— START OF Available data —

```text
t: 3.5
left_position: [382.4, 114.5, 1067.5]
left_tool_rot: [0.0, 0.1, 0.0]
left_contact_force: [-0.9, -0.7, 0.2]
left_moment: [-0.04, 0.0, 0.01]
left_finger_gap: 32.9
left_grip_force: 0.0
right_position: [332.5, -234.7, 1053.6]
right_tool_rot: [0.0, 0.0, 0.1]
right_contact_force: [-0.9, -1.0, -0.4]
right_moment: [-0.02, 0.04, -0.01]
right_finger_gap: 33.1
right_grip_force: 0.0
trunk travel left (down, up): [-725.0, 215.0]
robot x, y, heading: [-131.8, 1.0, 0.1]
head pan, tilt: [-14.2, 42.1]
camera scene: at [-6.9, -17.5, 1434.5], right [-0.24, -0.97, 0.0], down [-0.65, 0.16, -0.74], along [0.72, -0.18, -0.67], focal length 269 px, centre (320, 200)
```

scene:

— END OF Available data —

* [Required task]
Each line of the material above must be retyped precisely.

* [Complete response]
```text
t: 3.5
left_position: [382.4, 114.5, 1067.5]
left_tool_rot: [0.0, 0.1, 0.0]
left_contact_force: [-0.9, -0.7, 0.2]
left_moment: [-0.04, 0.0, 0.01]
left_finger_gap: 32.9
left_grip_force: 0.0
right_position: [332.5, -234.7, 1053.6]
right_tool_rot: [0.0, 0.0, 0.1]
right_contact_force: [-0.9, -1.0, -0.4]
right_moment: [-0.02, 0.04, -0.01]
right_finger_gap: 33.1
right_grip_force: 0.0
trunk travel left (down, up): [-725.0, 215.0]
robot x, y, heading: [-131.8, 1.0, 0.1]
head pan, tilt: [-14.2, 42.1]
camera scene: at [-6.9, -17.5, 1434.5], right [-0.24, -0.97, 0.0], down [-0.65, 0.16, -0.74], along [0.72, -0.18, -0.67], focal length 269 px, centre (320, 200)
```

scene:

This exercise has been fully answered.